Teaching Philosophy

As a teacher, I am inspired to develop methods that encourage students to become active participants in their own learning. Moreover, I am committed to devising multimodal projects that not only enhance student learning, but also prepare students for professional life and public service. Finally, I engage with digital technologies to maximize and diversify approaches to writing and communication both in and out of the classroom.

I create projects that empower students to become “experts” on selected subjects. In 2009, I introduced a group project on “Contexts in American Literature,” in which students become experts on one specific historical, literary, or cultural theme in American literature. As experts, the students led one class period for which they assigned the reading, gave a lecture, and generated class discussion. In 2010, I assigned a group blogging project, in which each group chose an area of expertise related to consumerism, such as sustainability, debt, poverty, community engagement, or social media. As experts, the students published blog entries with an air of confidence I had never witnessed in freshman composition. A “panel of experts” often led class discussion, and I found that this change in the power dynamics of the classroom empowered some of the most reserved students to speak at length on critical issues.

To prepare students for increasing demands for innovation in academia and the workplace, I ask students to create projects in various modalities. In service learning projects, for example, students conduct surveys and interviews, create web sites and pamphlets, and produce videos and other visual presentations. In teaching presentations, students select suitable reading material for their classmates, provide a visually stimulating lecture, and create a thoughtful line of questioning to gear class discussion toward a specific objective. Most recently, I asked students to create a nonprofit organization that will promote sharing and collaboration on college campuses. Students designed viable sharing networks hosted on a website that they created, and they promoted their network through advertising and a public symposium held on campus.

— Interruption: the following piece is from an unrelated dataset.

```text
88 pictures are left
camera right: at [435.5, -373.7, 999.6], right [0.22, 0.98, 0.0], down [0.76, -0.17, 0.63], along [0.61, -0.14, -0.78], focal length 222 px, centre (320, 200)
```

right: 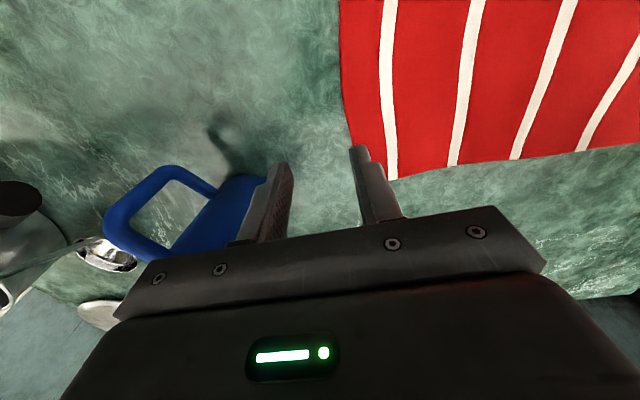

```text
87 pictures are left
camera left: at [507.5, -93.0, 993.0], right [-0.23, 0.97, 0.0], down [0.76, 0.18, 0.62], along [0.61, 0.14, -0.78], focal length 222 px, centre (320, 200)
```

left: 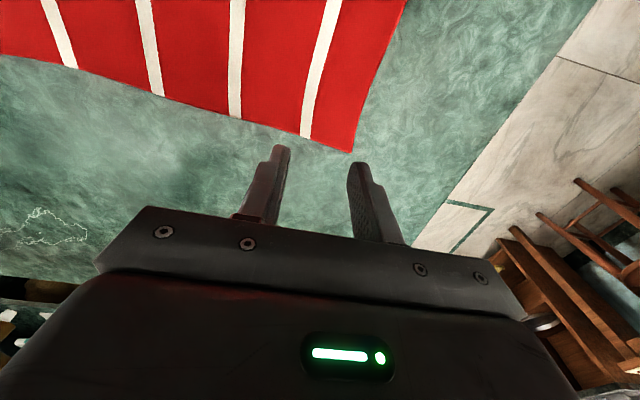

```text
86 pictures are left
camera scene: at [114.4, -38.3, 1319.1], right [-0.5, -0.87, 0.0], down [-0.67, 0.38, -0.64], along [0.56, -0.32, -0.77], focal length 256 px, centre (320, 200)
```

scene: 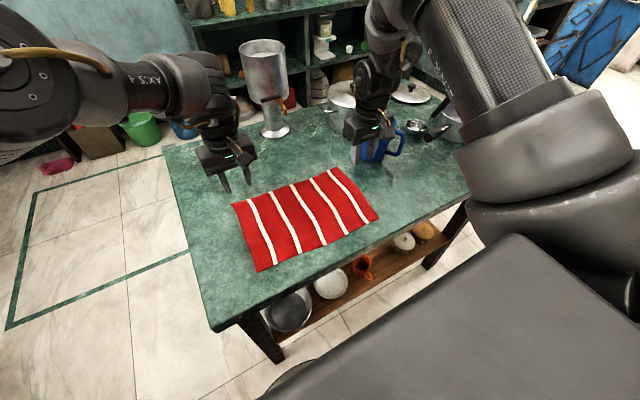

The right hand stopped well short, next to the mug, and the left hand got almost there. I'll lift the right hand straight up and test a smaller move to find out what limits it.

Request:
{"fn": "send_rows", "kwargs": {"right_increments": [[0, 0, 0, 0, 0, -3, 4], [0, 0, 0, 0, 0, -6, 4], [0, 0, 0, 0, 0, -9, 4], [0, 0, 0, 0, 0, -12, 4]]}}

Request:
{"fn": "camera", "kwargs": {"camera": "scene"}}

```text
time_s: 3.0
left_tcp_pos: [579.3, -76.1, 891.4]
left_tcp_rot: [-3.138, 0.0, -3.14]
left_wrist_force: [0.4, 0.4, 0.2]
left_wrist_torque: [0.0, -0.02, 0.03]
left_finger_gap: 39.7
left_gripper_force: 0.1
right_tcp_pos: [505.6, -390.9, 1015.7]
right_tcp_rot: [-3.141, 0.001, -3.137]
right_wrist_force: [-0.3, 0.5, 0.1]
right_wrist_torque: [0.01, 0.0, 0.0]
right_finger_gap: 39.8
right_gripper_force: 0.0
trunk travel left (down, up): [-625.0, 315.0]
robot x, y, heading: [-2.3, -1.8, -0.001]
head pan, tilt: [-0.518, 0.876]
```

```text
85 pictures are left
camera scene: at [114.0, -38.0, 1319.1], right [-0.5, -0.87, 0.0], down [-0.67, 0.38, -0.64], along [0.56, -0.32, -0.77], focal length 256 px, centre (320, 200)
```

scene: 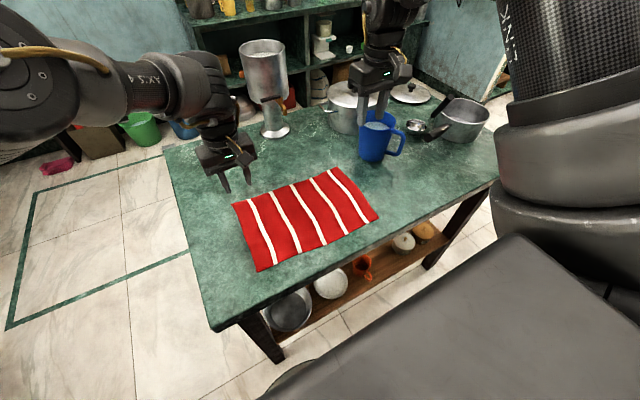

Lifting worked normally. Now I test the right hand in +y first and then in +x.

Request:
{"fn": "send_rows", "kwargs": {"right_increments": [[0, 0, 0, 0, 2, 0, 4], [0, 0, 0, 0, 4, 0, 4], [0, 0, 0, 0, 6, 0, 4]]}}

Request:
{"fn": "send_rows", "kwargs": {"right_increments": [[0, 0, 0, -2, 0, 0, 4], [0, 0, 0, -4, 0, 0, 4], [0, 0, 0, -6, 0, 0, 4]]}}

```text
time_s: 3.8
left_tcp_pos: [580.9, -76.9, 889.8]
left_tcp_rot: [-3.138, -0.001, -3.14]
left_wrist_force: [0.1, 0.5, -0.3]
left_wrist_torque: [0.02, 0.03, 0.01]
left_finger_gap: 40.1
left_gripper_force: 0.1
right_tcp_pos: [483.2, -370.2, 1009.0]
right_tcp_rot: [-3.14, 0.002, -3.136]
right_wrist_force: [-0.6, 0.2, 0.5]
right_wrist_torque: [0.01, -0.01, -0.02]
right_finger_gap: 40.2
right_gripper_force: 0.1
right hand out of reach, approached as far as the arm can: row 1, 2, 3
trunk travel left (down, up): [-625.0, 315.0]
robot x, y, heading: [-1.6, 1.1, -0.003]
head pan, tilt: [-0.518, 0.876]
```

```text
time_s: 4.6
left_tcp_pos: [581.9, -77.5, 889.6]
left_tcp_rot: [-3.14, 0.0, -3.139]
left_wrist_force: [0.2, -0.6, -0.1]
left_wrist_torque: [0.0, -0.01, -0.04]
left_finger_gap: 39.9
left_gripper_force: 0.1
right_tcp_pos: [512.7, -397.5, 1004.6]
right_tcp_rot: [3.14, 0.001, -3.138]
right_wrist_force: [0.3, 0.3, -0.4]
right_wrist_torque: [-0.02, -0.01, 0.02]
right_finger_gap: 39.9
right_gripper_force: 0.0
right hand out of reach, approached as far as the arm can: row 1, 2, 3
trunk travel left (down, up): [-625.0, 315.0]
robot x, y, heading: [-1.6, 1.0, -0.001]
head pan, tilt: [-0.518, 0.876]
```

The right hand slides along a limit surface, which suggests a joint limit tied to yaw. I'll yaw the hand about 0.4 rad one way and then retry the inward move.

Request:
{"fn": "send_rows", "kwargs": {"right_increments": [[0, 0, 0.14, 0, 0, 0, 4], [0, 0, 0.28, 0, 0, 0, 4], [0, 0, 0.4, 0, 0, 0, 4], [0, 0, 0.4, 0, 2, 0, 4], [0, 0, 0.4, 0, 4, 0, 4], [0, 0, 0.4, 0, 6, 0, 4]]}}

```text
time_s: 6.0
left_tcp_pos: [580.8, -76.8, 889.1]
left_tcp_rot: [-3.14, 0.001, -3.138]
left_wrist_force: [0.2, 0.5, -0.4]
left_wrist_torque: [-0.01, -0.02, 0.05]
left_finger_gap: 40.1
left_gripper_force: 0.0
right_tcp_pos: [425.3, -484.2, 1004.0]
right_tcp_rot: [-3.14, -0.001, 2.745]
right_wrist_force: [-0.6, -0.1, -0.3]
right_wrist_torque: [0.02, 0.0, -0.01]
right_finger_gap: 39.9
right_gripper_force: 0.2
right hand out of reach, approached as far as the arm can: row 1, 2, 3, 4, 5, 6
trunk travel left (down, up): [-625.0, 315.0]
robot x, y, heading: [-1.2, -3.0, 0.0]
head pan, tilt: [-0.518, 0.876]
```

As students join a world that is increasingly communicating through online technologies, I have developed classroom activities that experiment with different forms of interaction. For many years, I have optimized the capabilities offered by Learning Management Systems to collect and grade student work. I have also used the discussion forums for students to compile multiple drafts of their work, accompanied by peer reviews. With peer review taking place in an open discussion forum, I am able to provide constructive critique on the reviewing process. I have also used the course wiki for compiling student responses to reading prompts, and a personal blog for conducting in-class writing. I have facilitated discussions in online chat rooms, introduced my students to collaborative writing on GoogleDocs, and provided resources for reading and commenting upon digital texts.

Overall, I am committed to making the classroom a space in which students develop confidence and engage with technologies and modalities that will enhance their ability to communicate effectively in an increasingly digital world.